=== INFORMATION SUPPLIED ===

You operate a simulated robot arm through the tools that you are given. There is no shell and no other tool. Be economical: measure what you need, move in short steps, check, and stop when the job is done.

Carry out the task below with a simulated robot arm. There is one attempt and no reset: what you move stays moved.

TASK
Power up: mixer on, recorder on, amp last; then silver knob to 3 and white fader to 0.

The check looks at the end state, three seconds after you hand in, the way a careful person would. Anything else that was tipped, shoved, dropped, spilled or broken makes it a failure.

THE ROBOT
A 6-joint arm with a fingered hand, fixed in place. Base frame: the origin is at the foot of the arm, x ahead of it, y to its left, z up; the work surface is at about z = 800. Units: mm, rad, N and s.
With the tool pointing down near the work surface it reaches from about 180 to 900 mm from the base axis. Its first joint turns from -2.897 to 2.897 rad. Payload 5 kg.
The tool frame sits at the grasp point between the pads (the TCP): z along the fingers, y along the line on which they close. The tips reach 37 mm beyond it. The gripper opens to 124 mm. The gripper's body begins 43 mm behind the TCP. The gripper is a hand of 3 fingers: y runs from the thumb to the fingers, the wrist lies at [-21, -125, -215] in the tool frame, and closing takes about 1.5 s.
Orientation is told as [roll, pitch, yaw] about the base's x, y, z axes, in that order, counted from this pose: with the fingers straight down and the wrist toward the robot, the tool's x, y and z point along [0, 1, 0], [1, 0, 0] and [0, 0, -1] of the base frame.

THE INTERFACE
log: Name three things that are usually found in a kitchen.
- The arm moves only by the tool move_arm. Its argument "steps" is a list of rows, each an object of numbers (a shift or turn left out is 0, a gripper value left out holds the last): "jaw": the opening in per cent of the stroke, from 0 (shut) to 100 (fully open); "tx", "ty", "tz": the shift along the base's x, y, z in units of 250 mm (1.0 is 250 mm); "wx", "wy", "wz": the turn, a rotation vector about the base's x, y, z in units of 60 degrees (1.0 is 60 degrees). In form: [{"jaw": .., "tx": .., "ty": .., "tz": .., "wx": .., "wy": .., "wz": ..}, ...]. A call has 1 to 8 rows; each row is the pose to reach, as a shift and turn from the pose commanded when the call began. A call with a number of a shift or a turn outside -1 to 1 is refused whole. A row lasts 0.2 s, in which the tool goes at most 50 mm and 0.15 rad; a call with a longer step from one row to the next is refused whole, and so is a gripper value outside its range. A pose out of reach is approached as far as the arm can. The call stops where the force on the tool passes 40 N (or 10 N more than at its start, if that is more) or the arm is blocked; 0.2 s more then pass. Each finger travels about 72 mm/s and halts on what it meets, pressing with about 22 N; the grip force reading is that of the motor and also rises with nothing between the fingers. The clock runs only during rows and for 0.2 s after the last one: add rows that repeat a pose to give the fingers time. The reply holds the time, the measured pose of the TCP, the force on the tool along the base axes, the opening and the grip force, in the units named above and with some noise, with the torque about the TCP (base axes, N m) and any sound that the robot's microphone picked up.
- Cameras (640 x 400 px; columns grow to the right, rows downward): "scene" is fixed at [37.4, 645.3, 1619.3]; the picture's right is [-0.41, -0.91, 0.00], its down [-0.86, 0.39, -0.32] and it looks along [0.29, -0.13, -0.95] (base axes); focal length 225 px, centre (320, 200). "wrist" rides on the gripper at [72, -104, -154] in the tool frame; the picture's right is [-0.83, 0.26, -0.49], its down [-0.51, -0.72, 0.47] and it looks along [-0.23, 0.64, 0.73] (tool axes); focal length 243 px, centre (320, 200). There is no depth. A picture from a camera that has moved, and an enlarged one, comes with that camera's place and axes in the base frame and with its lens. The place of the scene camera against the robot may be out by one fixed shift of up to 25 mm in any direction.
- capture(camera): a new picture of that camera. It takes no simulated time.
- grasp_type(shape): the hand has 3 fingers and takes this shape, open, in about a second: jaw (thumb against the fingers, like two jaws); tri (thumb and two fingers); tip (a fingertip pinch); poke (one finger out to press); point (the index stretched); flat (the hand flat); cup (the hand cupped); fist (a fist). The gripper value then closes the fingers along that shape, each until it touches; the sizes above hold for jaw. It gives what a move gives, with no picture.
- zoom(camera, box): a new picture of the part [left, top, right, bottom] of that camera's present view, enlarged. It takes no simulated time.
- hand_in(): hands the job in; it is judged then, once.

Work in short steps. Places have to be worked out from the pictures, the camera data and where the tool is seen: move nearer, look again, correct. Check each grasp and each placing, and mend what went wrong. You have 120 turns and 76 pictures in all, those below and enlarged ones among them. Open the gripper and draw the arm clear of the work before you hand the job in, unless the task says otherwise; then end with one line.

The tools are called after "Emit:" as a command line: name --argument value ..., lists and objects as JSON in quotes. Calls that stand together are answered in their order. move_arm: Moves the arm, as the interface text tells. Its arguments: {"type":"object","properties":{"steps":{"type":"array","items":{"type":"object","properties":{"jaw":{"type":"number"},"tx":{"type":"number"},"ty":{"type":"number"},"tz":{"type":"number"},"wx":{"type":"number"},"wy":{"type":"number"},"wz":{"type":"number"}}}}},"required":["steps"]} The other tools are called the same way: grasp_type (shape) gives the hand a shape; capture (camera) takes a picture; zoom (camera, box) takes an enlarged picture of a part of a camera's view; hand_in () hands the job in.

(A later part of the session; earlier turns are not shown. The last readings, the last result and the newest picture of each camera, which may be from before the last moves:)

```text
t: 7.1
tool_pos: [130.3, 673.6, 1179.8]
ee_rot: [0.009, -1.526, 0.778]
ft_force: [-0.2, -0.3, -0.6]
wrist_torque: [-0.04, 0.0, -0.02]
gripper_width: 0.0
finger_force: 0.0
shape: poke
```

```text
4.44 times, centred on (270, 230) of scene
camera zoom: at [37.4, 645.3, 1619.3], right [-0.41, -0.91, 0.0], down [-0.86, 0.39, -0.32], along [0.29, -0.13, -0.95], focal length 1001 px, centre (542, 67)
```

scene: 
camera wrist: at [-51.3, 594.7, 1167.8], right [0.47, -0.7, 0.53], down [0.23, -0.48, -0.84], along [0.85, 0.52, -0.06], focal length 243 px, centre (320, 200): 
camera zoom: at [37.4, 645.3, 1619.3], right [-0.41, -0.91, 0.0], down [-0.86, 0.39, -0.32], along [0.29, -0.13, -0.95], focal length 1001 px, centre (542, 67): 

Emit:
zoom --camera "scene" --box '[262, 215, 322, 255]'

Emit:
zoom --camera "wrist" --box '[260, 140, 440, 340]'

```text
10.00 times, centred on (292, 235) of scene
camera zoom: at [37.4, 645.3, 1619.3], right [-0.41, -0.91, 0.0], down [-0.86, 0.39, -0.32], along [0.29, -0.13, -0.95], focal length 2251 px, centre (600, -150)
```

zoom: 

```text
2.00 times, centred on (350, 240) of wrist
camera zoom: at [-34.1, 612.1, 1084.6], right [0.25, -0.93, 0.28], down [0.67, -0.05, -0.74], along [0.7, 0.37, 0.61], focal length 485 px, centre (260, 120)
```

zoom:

=== WHAT IS EXPECTED ===
Starting from the line with "(A later part" and ending with the final line of the data, quote every line exactly, both ends included. Put each line that is not blank into a JSON list as a string.

=== EXERCISE ANSWER ===
[
  "(A later part of the session; earlier turns are not shown. The last readings, the last result and the newest picture of each camera, which may be from before the last moves:)",
  "```text",
  "t: 7.1",
  "tool_pos: [130.3, 673.6, 1179.8]",
  "ee_rot: [0.009, -1.526, 0.778]",
  "ft_force: [-0.2, -0.3, -0.6]",
  "wrist_torque: [-0.04, 0.0, -0.02]",
  "gripper_width: 0.0",
  "finger_force: 0.0",
  "shape: poke",
  "```",
  "```text",
  "4.44 times, centred on (270, 230) of scene",
  "camera zoom: at [37.4, 645.3, 1619.3], right [-0.41, -0.91, 0.0], down [-0.86, 0.39, -0.32], along [0.29, -0.13, -0.95], focal length 1001 px, centre (542, 67)",
  "```",
  "scene: ",
  "camera wrist: at [-51.3, 594.7, 1167.8], right [0.47, -0.7, 0.53], down [0.23, -0.48, -0.84], along [0.85, 0.52, -0.06], focal length 243 px, centre (320, 200): ",
  "camera zoom: at [37.4, 645.3, 1619.3], right [-0.41, -0.91, 0.0], down [-0.86, 0.39, -0.32], along [0.29, -0.13, -0.95], focal length 1001 px, centre (542, 67): ",
  "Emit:",
  "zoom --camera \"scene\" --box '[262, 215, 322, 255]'",
  "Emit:",
  "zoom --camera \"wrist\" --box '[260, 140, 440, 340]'",
  "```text",
  "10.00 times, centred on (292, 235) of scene",
  "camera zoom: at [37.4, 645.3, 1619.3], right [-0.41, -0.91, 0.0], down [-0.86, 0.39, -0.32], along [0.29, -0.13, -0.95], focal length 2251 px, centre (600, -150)",
  "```",
  "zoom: ",
  "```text",
  "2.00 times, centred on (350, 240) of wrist",
  "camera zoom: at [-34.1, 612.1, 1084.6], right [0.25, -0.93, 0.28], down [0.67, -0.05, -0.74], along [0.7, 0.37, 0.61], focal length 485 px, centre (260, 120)",
  "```",
  "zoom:"
]